_Dataset excerpt_
»»

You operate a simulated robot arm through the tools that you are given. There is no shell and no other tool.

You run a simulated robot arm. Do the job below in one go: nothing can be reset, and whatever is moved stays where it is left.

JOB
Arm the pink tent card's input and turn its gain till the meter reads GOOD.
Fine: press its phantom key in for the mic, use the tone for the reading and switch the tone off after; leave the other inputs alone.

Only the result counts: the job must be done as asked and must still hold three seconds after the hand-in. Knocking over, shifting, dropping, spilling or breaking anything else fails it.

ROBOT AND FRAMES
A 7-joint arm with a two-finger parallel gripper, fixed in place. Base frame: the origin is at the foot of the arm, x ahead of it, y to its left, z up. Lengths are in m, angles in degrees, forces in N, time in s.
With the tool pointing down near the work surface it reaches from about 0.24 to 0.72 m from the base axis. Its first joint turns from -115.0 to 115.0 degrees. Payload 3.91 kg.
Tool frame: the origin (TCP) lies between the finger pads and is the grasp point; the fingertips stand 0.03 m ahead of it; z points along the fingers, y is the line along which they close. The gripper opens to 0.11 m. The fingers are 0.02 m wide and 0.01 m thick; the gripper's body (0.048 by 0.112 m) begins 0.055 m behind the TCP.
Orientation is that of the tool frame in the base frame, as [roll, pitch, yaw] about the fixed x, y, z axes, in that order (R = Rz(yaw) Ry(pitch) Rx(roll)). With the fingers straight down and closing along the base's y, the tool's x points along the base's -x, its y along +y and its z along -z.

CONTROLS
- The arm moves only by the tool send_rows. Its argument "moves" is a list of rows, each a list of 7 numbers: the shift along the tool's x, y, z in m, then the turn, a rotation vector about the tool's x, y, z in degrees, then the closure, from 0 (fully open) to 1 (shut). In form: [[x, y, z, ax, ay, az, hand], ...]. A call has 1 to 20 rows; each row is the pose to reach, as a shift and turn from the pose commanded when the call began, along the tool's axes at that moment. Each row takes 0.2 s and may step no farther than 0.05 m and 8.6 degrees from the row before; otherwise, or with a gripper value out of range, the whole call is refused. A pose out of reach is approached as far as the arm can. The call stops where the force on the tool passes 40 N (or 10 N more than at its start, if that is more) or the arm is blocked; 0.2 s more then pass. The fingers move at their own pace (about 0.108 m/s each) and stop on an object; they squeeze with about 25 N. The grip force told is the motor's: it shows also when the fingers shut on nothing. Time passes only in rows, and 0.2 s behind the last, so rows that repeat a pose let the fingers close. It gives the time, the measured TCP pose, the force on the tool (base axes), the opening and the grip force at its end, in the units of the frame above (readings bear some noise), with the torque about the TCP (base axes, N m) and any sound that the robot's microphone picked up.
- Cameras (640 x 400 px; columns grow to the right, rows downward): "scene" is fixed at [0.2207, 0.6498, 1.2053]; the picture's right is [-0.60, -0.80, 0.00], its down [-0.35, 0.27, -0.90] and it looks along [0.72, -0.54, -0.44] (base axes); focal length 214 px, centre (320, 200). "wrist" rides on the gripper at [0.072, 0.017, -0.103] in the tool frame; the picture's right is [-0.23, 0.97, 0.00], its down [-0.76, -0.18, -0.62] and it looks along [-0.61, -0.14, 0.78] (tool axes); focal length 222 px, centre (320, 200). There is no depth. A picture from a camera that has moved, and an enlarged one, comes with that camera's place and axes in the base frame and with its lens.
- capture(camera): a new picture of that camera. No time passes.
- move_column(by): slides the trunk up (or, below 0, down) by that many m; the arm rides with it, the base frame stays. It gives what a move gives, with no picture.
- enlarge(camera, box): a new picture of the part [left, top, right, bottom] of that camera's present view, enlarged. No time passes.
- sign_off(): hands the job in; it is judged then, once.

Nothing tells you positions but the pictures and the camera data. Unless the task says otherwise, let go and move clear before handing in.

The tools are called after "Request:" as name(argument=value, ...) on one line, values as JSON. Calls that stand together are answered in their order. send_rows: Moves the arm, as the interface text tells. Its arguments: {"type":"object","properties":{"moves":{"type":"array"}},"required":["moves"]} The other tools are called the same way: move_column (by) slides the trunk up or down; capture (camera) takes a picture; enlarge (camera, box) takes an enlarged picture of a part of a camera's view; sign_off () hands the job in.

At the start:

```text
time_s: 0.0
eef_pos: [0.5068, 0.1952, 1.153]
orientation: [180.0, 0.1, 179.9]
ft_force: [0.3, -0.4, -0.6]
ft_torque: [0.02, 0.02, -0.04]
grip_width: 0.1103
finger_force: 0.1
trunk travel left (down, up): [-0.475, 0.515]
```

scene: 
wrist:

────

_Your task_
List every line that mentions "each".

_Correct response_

««

Give again, word for word, the lines starting at the line that has "- capture(camera): a" and ending at the line that has "- move_column(by): slides", with both of those lines included and nothing else.

- capture(camera): a new picture of that camera. No time passes.
- move_column(by): slides the trunk up (or, below 0, down) by that many m; the arm rides with it, the base frame stays. It gives what a move gives, with no picture.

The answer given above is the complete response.